» **Your instructions**
Quote the entries below from the line with "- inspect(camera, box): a" through the line with "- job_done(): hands", both ends included, and only those lines.

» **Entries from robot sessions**
_ _ _ _ _ _ _

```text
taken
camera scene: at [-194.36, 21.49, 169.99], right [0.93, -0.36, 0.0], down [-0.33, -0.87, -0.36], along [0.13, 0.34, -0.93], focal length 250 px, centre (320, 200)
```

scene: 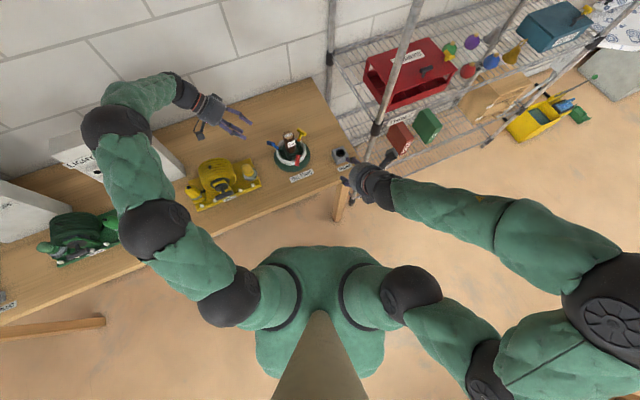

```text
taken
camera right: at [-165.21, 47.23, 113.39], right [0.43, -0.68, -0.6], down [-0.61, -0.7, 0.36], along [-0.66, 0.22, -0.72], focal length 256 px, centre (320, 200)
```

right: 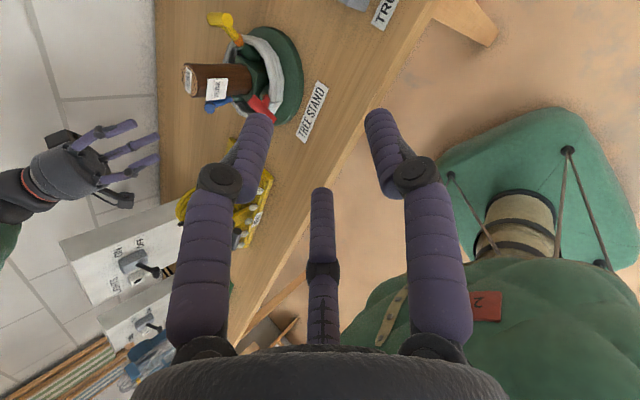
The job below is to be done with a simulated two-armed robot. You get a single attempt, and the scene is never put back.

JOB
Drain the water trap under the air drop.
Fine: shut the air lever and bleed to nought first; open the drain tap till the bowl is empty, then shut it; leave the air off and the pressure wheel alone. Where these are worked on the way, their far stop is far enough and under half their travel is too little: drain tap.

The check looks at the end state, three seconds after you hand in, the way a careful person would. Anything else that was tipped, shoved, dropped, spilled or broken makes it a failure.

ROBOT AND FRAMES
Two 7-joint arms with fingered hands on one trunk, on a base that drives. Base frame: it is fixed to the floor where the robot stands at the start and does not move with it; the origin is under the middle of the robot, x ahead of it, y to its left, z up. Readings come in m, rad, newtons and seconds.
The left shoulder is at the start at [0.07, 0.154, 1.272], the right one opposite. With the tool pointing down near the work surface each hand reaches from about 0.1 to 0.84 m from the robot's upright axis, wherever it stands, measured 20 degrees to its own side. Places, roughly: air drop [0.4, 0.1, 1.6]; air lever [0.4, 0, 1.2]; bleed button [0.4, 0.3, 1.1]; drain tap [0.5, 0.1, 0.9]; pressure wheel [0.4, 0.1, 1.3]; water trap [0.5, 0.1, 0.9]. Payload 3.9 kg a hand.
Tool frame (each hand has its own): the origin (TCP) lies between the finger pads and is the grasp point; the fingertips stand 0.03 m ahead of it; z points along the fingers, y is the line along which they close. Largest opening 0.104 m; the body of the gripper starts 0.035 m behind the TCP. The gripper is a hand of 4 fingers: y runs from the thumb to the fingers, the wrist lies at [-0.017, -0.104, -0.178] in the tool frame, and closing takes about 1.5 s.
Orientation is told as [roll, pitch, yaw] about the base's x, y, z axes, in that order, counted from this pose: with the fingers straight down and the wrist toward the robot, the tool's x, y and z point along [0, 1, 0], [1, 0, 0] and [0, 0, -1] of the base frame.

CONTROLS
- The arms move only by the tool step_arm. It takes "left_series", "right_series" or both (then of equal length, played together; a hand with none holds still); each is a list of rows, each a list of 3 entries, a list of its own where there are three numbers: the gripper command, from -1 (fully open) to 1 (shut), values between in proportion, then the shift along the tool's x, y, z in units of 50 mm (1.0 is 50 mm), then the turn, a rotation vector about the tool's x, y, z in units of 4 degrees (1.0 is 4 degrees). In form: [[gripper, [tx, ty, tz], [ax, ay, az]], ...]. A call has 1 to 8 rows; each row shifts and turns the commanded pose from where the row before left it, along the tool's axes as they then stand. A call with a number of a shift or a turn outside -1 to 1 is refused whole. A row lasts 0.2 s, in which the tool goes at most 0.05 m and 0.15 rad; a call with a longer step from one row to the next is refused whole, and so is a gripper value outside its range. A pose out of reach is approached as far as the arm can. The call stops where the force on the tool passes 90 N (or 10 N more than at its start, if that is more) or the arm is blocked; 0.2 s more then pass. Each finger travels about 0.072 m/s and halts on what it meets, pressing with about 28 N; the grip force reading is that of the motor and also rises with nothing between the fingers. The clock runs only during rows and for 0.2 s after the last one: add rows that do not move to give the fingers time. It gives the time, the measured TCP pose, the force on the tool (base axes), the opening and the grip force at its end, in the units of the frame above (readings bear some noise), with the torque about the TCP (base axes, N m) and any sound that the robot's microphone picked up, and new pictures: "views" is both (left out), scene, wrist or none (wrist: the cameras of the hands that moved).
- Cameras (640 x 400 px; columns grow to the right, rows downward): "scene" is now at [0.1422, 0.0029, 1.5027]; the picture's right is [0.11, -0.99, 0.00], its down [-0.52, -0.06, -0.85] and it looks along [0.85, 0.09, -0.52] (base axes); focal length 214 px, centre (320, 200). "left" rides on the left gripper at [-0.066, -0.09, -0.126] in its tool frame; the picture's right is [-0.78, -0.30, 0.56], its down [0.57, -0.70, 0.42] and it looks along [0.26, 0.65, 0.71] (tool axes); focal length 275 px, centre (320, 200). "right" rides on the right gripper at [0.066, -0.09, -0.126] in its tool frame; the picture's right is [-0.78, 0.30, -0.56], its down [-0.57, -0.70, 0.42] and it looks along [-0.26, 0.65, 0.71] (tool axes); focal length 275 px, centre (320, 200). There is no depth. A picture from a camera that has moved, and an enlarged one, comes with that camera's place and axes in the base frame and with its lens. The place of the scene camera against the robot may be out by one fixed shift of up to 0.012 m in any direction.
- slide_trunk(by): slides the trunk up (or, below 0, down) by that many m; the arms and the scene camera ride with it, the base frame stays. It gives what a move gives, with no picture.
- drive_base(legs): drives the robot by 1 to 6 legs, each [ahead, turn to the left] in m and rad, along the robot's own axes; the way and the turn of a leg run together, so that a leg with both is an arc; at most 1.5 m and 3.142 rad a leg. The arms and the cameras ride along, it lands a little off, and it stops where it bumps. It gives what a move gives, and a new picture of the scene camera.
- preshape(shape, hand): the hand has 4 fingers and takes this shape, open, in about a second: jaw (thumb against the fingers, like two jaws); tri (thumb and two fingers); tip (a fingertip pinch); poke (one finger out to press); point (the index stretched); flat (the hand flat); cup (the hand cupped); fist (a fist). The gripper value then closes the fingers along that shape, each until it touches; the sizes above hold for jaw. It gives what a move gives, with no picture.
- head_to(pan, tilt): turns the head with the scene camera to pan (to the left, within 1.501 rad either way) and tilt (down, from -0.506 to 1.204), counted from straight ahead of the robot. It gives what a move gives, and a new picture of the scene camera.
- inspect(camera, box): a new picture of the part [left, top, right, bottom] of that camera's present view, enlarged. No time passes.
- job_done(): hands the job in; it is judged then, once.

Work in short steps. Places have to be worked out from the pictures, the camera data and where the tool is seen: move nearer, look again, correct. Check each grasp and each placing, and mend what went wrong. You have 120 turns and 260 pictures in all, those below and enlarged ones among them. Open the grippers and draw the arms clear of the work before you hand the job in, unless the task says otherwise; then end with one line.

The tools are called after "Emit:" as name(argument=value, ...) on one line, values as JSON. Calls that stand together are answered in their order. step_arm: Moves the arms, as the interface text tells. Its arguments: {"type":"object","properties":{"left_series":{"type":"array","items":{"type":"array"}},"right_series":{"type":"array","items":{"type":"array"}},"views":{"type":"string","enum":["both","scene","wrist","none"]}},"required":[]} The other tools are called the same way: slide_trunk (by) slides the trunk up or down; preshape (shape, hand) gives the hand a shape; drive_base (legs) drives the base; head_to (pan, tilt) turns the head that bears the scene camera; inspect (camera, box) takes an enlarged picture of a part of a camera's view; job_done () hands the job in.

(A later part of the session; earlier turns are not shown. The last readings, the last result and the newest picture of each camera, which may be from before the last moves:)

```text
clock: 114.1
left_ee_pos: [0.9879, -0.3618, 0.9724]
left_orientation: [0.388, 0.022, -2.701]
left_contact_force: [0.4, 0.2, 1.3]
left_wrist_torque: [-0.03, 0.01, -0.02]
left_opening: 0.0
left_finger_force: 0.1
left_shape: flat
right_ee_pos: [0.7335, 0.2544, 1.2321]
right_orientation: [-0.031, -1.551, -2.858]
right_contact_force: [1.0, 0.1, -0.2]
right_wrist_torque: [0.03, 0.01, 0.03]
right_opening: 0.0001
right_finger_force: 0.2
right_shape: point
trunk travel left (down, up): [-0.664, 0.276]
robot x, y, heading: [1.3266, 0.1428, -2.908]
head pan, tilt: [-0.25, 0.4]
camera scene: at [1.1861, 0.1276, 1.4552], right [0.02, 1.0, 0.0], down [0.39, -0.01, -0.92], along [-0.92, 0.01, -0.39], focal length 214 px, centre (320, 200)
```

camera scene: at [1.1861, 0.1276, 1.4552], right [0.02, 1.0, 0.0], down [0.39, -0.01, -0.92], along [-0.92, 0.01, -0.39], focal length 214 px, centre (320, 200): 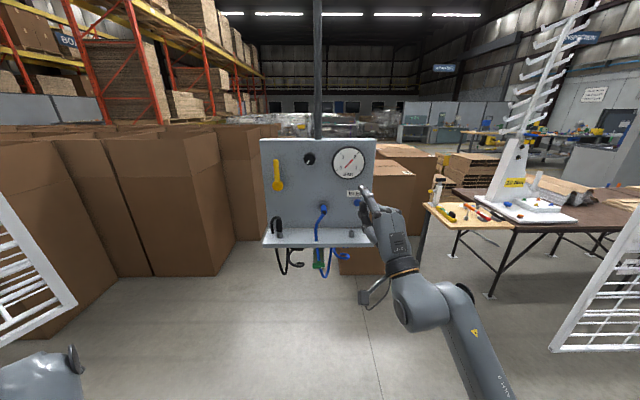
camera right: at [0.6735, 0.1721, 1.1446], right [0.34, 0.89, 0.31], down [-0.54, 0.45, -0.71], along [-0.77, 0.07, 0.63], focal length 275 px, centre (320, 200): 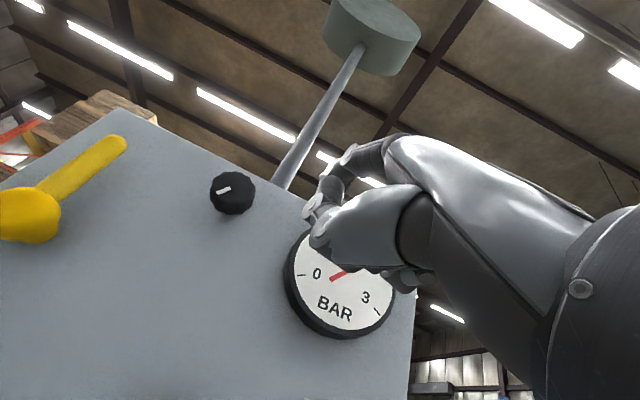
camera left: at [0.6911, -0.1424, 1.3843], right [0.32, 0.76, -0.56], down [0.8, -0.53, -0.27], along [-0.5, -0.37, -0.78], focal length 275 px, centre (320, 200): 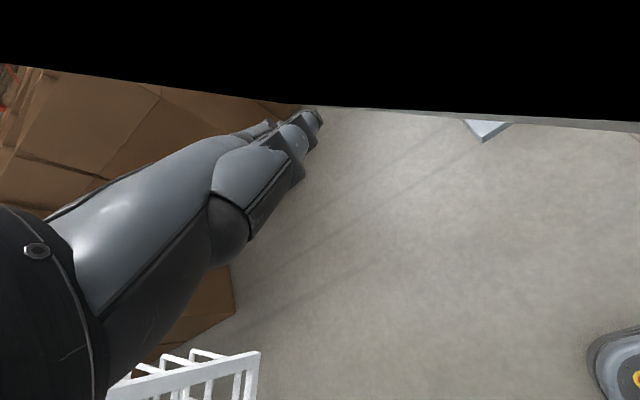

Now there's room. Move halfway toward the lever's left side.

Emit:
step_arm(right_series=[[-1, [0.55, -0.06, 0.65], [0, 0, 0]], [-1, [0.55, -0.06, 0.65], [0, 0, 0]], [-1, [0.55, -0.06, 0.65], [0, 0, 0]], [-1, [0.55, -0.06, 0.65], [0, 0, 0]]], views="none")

_ _ _ _ _ _ _

» **Task output**
- inspect(camera, box): a new picture of the part [left, top, right, bottom] of that camera's present view, enlarged. No time passes.
- job_done(): hands the job in; it is judged then, once.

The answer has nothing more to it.